:: Problem requirements ::
Restate the full listing word for word and leave the pictures out.

:: Extracted data ::
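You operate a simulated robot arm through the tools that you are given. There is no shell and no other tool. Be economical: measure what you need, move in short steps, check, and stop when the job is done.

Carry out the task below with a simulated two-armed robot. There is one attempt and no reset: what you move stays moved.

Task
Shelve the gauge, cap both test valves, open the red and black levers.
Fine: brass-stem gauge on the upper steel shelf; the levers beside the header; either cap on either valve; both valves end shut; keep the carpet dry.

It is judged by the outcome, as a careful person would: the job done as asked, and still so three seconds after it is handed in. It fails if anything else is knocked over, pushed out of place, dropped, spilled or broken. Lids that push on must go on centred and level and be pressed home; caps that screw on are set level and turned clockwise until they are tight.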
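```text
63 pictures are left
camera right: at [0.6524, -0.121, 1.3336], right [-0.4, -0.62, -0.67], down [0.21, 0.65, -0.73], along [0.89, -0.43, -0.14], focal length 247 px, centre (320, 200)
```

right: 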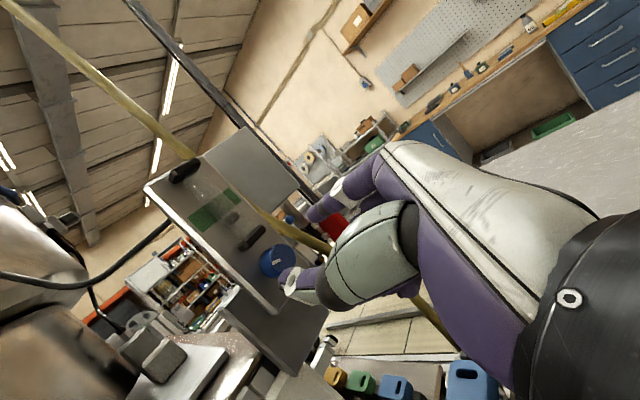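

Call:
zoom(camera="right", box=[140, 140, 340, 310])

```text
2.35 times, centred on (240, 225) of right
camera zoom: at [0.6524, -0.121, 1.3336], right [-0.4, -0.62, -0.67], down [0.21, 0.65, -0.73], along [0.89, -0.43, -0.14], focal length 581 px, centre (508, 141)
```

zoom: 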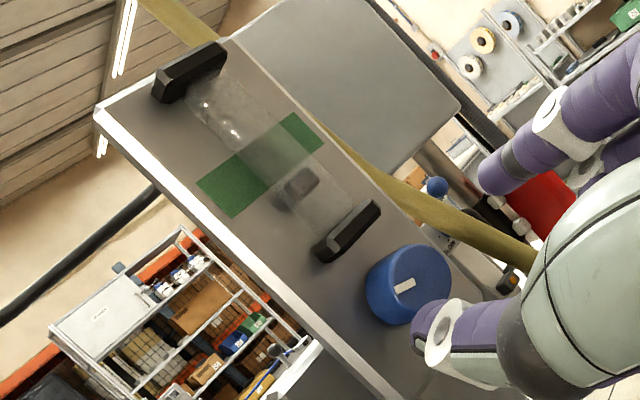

:: Full output ::
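You operate a simulated robot arm through the tools that you are given. There is no shell and no other tool. Be economical: measure what you need, move in short steps, check, and stop when the job is done.

Carry out the task below with a simulated two-armed robot. There is one attempt and no reset: what you move stays moved.

Task
Shelve the gauge, cap both test valves, open the red and black levers.
Fine: brass-stem gauge on the upper steel shelf; the levers beside the header; either cap on either valve; both valves end shut; keep the carpet dry.

It is judged by the outcome, as a careful person would: the job done as asked, and still so three seconds after it is handed in. It fails if anything else is knocked over, pushed out of place, dropped, spilled or broken. Lids that push on must go on centred and level and be pressed home; caps that screw on are set level and turned clockwise until they are tight.
```text
63 pictures are left
camera right: at [0.6524, -0.121, 1.3336], right [-0.4, -0.62, -0.67], down [0.21, 0.65, -0.73], along [0.89, -0.43, -0.14], focal length 247 px, centre (320, 200)
```

right: 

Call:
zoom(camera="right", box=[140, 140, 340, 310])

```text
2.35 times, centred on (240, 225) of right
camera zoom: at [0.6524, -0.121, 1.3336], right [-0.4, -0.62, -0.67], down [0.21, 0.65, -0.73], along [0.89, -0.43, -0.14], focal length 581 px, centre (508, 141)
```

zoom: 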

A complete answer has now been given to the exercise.